After an unprecedented number of deaths related to the recent heat wave, the province is overhauling B.C.’s ambulance service..

Provincial funding will go towards 85 new full-time paramedics, 30 full-time dispatchers, 22 new ambulances, and converting 22 rural ambulance stations to 24/7 ALPHA stations.

Six are scheduled to be running by this October. Plans for up to an additional 16 stations will be ready around the same time.

Health minister, Adrian Dix, says this will quicken response times while relieving pressure on first responders.

“This immediate action on operations, as well as stronger leadership and increased investment at BC Emergency Health Services, will deliver a more effective ambulance service for patients and families depending on it,” Dix said. “And of course we have to support our workforce: our ambulance paramedics (and) our dispatchers.”

From June 25th to July 1st, 719 deaths were reported to B.C.’s coroners.

That’s three times more than what would normally occur in BC during the same period.

“When we call for help, we need to know help is on the way, and that it will arrive quickly,” Dix said. 

In response, health minister Adrian Dix is reconstituting the BC Emergency Health Services board of directors to focus solely on ambulance services. 

It will be directly accountable to the minister of health with a mandate to, the province says, “ensure better service for patients and families who rely on the services – and better supports for workers who deliver the service.”

Dix has appointed Jim Chu, former chief constable of the Vancouver Police Department, to chair the board.

“Jim Chu has extensive experience leading front-line emergency services in British Columbia. I am confident he will provide the focused governance leadership BC Emergency Services needs to be an effective and high performing ambulance service,” Dix said.

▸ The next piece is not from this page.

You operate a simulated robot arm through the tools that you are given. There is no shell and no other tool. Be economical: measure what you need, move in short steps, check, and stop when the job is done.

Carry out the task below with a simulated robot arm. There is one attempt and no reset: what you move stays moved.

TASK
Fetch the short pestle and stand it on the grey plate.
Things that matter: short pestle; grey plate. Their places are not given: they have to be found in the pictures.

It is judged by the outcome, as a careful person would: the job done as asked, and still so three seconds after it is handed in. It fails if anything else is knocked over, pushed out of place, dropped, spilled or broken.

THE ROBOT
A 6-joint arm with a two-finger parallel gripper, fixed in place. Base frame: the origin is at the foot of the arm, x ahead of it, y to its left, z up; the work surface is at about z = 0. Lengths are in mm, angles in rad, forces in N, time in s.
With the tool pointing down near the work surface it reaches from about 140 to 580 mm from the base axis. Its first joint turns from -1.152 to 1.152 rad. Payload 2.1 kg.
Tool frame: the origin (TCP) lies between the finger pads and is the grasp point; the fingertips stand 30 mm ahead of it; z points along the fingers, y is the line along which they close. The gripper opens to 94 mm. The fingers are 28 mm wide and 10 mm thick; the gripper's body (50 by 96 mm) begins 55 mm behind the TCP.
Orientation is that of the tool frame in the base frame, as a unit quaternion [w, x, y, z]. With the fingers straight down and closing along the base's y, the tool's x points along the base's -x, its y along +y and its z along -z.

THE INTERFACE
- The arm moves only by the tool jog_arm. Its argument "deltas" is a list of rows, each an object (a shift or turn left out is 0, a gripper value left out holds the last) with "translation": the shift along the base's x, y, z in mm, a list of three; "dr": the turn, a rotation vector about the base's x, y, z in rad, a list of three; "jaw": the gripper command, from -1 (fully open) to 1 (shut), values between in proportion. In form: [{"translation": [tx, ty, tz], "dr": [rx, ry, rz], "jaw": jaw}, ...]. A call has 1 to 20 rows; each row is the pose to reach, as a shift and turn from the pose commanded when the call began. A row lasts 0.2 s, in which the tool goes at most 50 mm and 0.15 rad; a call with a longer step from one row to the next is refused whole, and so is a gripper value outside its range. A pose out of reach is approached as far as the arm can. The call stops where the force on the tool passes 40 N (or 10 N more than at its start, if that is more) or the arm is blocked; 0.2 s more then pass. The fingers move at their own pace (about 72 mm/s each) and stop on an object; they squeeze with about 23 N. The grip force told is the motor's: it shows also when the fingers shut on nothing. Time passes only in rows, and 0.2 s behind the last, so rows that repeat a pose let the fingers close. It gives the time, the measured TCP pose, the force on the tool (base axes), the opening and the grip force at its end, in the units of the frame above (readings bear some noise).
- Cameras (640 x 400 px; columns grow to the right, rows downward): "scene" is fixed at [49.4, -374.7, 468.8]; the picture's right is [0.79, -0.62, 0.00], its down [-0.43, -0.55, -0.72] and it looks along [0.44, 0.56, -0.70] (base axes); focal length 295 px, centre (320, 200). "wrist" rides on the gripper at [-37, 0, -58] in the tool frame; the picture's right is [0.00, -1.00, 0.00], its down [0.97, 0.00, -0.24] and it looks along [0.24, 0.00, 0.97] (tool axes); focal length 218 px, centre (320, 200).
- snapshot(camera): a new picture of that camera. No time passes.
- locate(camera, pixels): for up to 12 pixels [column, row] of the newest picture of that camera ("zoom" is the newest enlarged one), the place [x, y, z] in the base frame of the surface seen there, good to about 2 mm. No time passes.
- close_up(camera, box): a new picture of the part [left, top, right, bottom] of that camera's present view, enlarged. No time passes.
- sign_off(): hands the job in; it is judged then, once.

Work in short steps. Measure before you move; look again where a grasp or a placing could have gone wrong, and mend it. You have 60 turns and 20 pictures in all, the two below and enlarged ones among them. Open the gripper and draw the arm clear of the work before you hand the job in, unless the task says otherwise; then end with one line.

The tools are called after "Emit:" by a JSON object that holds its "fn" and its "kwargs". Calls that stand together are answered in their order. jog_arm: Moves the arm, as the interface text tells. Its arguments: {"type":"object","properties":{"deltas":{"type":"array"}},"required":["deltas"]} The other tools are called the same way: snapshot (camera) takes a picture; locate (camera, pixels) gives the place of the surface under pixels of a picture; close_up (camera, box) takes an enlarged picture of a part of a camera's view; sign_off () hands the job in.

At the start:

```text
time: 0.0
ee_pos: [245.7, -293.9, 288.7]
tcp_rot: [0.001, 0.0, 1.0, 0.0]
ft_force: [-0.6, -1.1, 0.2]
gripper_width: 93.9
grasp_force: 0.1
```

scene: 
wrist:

Chu said: “I am enthusiastic to bring what I have learned from my time as chief constable of the Vancouver Police Department to this important role. I look forward to working together with the Ministry of Health, BC Emergency Health Services management, paramedics and dispatchers to ensure the ambulance service provides timely and exceptional help for British Columbians, and that it’s an outstanding employer for workers.”

Telus’s president and CEO, Darren Entwistle, will serve as a special adviser to the board.

As well, Dix has directed that BC Emergency Health Services now be led by a chief ambulance officer responsible for the day-to-day management of the BC Ambulance Service.

Dix has appointed Leanne Heppell to serve as B.C.’s new chief ambulance officer on an interim basis. She is a trained clinical nurse specialist, currently serving as chief operating officer for acute care and chief of professional practice and nursing at Providence Health Care. Heppell has 20 years experience in senior leadership at Vancouver Coastal Health, Fraser Health and the BC Ambulance Service.

To get paramedics and ambulances back on the road to respond to patient calls more quickly, the province says it’s “directing health authorities to add additional staff to receive patients and care for them when they arrive at emergency departments.”

The government added that it’s taking “immediate action to support workers.”

This includes a direction that BC Emergency Health Services is to contract a team of mental health and wellness professionals to work directly with dispatch staff and paramedics to address chronic stress, fatigue and support wellness among staff (including access to trauma-informed therapy).

The new board chair, working with the BC Emergency Health Services Board and chief ambulance officer, will ensure the BC Ambulance Service will present the approach to the minister of health for consideration of additional action for 2022-23 and beyond.

B.C. is also returning to the pre-COVID-19 first-responder dispatching practices for 911. 

It is also directing the Emergency Medical Assistants Management Licensing Board to examine expanding firefighters’ scope of practice. The deadline for recommendations is Sept. 6th.

The province says it is collaborating with BC Emergency Health Services and the Ambulance Paramedics of BC, “to identify a range of measures to address employee wellness, operational performance, workload, response times, recruitment and retention, and public engagement.”